What’s Love Got To Do With [AI]
Sure, there’s a lot of hype about contact center artificial intelligence (AI). Tom Jones or John Paul Young would agree “love is in the air” when so many individuals’ blogs, corporate websites, and industry conferences rave over AI. However, the standard rules of business apply, which puts this hot topic firmly in Tina Turner’s realm: “What’s Love Got to Do with AI?”
In one Harvard Business Review (HBR) article, “Most of AI’s Business Uses Will Be in Two Areas”, authors cite one popular rule: ‘Follow the Money’. The authors follow and explain how AI will find love and money in Supply Chain Management and “functions taking advantage of traditional analytics techniques”. For our contact center industry, techniques such as Deep Learning, a subset of AI (see image), will help us to find those hidden correlations and discard coincidences, so our collective time and talents can be better deployed on the human-driven Customer Experience (CX).
What’s Love But a Sweet Old Fashioned Notion
We’ve got enhanced ways to achieve the 1980’s old-fashioned notion of Better, Faster, Cheaper. In a second HBR article, “Collaborative Intelligence: Humans and AI Are Joining Forces”, authors target three specific ways for humans and AI to vastly improve CX: (1) “amplify our cognitive strengths; (2) interact with customers and employees to free us for high-level tasks; and (3) embody human skills to extend our physical capabilities“.
Amplify our cognitive strengths
Imagine Agent Susie at her desk in a sales call center.
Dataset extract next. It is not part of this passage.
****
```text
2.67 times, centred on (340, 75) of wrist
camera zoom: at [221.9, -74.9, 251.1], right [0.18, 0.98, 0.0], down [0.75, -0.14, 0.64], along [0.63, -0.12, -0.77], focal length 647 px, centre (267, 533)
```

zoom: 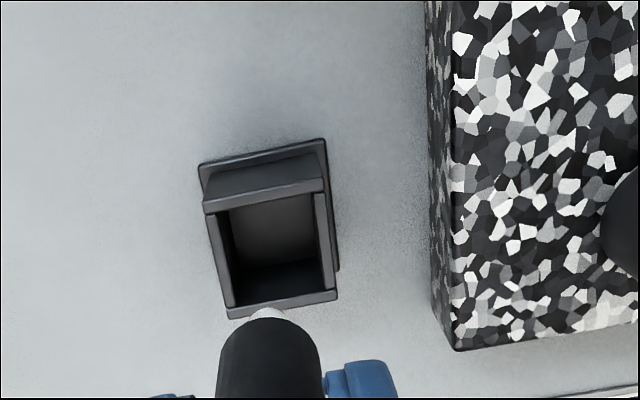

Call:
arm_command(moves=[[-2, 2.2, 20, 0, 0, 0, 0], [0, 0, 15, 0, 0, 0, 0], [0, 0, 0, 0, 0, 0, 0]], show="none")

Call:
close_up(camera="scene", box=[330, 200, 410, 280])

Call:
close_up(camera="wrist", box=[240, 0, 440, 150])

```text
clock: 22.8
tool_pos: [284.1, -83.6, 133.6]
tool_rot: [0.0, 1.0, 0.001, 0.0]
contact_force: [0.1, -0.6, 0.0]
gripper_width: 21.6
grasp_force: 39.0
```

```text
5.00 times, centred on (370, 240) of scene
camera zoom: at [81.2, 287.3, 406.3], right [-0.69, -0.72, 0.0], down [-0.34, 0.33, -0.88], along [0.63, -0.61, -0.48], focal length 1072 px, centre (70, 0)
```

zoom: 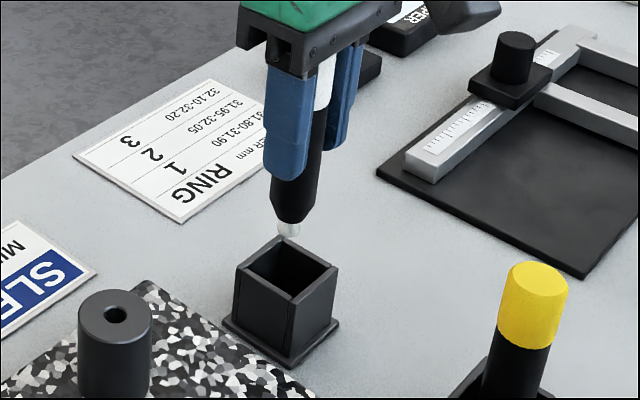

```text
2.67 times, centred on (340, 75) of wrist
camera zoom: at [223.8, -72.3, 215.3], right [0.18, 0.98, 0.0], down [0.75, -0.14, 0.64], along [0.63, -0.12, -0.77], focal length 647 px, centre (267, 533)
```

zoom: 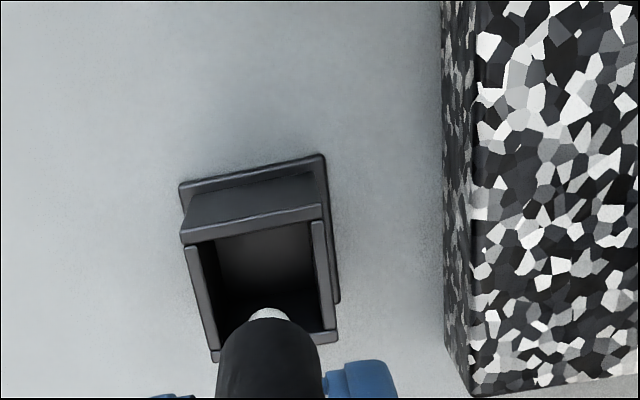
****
Headset in place, login at the ready, and eagerly awaiting her first customer call. Why ‘eagerly’? Susie is a ‘people person’ and doesn’t interface well with technology. Type an address here, insert comments there and there, follow the script!
Let Susie be the customer’s interface, ask critical questions about wants and needs, while AI partnerships like Google’s and Genesys’ with natural language understanding (NLU) could search for product matches, simultaneously push / screen-pop images in a co-browse session to Susie and her caller, which can leverage machine learning or even speech analytics to assess excitement and address requirements of product color, size, and delivery preferences.
Interact with customers and employees to free us for high-level tasks
Amazon’s Alexa, Apple’s Siri, Google’s (nameless) Assistant and Microsoft’s Cortana on our smartdevices serve us—another sweet, old-fashioned notion. We speak and list a number of requests—record notes, send a meeting invite, order products or services with “skills”, report a utility outage with NLU, browse shows on the TV, and even trigger a complicated task sequence—to reduce keyboard-driven carpal tunnel syndrome.
Embody human skills to extend our physical capabilities
The authors’ give an example of AI-enabled machines called cobots, where humans interact with heavy machinery via exoskeletons on assembly lines like at Hyundai and Mercedes-Benz may not directly apply to our contact centers’ agents and customers. However, cobots’ sensors in the field could better inform our agents of changes.
For example, there may come a time when utility linemen operate beside, or inside, cobots to safely and quickly repair broken power or gas lines. With Internet of Things (IoT) technology, AI algorithms may predict when service will be restored.
In addition to these three collaborative ways, the authors identified five characteristics that “companies typically want to improve: flexibility, speed, scale, decision making, and personalization”. Read Genesys’ CX Report for industry comparisons, mobile-first and segmentation strategies, customized service, and potentially new revenue opportunities with statistics to support!
What’s Love But a Second Hand Emotion
For any of those five characteristics to succeed, a third HBR article, “How to Make an AI Project More Likely to Succeed”, can inspire our efforts and serve to reinforce the previous HBR article, “Collaborative Intelligence”. To truly deliver, we need a CX-focused plan to achieve our AI initiative(s), not just a second hand emotion.
- Make your purpose clear. AI exists in the context of a company’s business model, process, and culture.
- Wisely choose tasks to automate. As an example, author explains how Apple chooses to automate background tasks, so their personnel can interact with customers.
- Choose data wisely. Think about how a company’s data may influence or bias what behaviors to model.
- Shift humans to higher-value social tasks. As a result of machine learning (ML) to sift through data and describe / depict the customer’s journey, the author concludes that “we will increasingly see a shift in value from cognitive skills to social skills”.
So, What’s Love Got To Do With AI?
In the end, there will absolutely be plenty of “love got to do with it”, but common business approaches will drive our efforts forward. Whether a company chooses to analytically “follow the money”; embrace an approach to “amplify, interact, embody”; or build a project plan to get there, we must keep CX at the heart of these initiatives.